Updated: December 14, 2010

Why is using an easy to guess password so dangerous? Most websites have some minimum controls against the brute force attacks that were used successfully against Twitter in its early days. A brute force attack just keeps trying to log in with your user-name combined with a password created from every possible combinations of letters, numbers and special characters (!@#$). If you use a word that is in the dictionary that only takes about 80,000 tries until they get to zymurgy (the last word in Webster's New World Dictionary). That is why most applications and web sites lock your account after about six failed tries.

But hackers can steal the entire database of user-names and passwords. Usually the passwords are protected with one way hashes that make it impossible to compute the original password. But the hackers just run a brute force attack where they create hashes of every possible combination (as above) and compare those to the database and pick out the matches. The longer the password and the more character sets used the harder a brute force attack is. The number of hashes to create for an eight character password containing lower case letters only is 208 million. If you include numbers and special characters that rises to 6 quadrillion. (See the excellent key space calculator here) 6 quadrillion is what we call "computationally difficult" to crack.

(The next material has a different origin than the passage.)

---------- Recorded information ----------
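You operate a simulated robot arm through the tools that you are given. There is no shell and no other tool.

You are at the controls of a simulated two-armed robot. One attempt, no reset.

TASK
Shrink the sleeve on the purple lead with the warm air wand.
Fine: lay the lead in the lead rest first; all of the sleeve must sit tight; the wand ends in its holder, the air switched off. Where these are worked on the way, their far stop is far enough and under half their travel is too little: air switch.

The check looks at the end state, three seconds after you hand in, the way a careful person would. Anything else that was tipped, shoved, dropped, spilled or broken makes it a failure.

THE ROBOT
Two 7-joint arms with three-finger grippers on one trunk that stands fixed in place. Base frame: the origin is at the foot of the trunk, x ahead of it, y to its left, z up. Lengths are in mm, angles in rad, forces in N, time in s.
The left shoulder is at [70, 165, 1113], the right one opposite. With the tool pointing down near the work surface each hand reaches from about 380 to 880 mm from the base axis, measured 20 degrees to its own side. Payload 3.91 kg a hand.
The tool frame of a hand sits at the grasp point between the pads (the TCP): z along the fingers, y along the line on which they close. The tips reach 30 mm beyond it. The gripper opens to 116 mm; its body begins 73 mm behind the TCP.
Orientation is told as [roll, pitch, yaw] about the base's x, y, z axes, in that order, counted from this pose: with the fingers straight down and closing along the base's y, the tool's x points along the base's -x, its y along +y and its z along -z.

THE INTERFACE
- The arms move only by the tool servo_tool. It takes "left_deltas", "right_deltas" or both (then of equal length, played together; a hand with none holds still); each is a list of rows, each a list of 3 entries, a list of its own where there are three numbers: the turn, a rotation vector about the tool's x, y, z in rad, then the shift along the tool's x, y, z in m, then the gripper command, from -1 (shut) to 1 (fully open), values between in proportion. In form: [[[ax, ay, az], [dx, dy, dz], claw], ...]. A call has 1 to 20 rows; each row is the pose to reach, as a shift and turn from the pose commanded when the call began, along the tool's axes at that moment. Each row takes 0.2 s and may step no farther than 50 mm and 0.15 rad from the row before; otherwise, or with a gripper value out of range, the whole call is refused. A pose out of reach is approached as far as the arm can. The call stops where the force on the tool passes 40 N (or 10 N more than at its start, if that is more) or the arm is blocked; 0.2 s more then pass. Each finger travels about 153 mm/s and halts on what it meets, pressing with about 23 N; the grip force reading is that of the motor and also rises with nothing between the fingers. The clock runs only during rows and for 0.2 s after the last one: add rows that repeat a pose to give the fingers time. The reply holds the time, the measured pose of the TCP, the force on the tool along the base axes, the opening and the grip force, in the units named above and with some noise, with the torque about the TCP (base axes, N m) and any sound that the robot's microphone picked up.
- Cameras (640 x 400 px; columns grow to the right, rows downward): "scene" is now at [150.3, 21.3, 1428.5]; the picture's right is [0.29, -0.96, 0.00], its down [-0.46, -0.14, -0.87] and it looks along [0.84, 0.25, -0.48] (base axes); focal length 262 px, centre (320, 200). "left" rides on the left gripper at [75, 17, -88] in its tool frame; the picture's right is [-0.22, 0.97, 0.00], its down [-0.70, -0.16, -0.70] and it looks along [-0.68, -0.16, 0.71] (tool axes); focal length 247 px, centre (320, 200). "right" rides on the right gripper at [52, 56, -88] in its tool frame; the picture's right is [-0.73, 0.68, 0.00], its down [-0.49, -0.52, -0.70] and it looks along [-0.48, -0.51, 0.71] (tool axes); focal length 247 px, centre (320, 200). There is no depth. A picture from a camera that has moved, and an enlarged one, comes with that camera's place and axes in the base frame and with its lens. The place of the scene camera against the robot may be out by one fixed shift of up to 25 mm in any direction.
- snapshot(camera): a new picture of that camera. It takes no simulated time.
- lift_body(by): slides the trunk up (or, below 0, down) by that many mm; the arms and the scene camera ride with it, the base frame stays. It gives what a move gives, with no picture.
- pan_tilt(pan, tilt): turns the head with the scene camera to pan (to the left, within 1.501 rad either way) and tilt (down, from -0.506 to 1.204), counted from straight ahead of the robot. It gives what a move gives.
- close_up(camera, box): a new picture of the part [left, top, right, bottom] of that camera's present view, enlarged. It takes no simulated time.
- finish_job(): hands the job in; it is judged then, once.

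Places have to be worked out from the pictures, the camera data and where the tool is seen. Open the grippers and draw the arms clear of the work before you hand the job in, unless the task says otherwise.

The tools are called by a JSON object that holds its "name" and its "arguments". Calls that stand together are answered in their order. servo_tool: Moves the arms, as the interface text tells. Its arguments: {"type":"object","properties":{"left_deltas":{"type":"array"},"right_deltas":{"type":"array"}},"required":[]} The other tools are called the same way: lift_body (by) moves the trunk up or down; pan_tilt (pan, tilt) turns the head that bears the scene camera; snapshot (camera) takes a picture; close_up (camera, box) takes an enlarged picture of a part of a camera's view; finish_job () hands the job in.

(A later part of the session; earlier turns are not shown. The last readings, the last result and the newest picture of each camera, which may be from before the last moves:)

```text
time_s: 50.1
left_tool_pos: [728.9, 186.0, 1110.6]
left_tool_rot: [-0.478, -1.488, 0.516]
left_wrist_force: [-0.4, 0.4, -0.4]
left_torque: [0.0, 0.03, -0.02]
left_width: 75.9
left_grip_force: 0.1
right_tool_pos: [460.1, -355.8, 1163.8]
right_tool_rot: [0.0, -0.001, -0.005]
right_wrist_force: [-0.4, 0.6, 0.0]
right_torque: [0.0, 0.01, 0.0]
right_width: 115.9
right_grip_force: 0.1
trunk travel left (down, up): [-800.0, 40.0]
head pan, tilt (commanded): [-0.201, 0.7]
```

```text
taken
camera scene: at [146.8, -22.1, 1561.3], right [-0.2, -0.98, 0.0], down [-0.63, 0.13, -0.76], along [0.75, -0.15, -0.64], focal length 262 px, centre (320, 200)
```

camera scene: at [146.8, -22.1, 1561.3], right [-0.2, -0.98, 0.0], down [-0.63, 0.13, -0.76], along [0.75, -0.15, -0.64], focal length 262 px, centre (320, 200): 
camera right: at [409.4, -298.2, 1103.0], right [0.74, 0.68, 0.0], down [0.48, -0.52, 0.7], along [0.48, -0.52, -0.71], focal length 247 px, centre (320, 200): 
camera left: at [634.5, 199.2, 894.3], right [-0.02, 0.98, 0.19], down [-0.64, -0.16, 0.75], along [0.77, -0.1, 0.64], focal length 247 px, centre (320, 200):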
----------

But, if you use "password", or abc123, your account could easily be broken into by anyone who tries these first. And if you use the same password at Gawker.com and the hundreds of other sites you visit someday your password will be stolen. Since you probably also use the same user-name password pair at sites that matter, like Twitter, Facebook, and Linkedin, you could see those sites compromised.

But so what? Unless you are Sarah Palin, who cares enough to compromise those other accounts? Well, spammers and cyber criminals do. Do you really want your Twitter account posting links to pharmaceutical sites? Or your Facebook account used to spread malware to your friends? No.

So don't use "password" at Gawker.com, but go ahead and use "zymurgy" and go ahead and use the same password at the hundred sites where the greatest danger is that someone will post a comment with your user-name. But for the important sites use a password that forces a cracker to calculate 6 quadrillion hashes to crack your password.

Should Gawker.com and all the other inconsequential sites force you to use strong passwords? It will only ensure that they have fewer users and more password reminder requests since no one can remember all those passwords and no one wants to have to look up their cumbersome passwords in some iPhone app. It is time for websites to get away from user accounts all together. Let people comment on an article with a simple email verification (not forgetting to put limits in to avoid spamming). And those sites that really need to authenticate should move to digital certificates and one time password tokens, or SMS messages to your cell phone.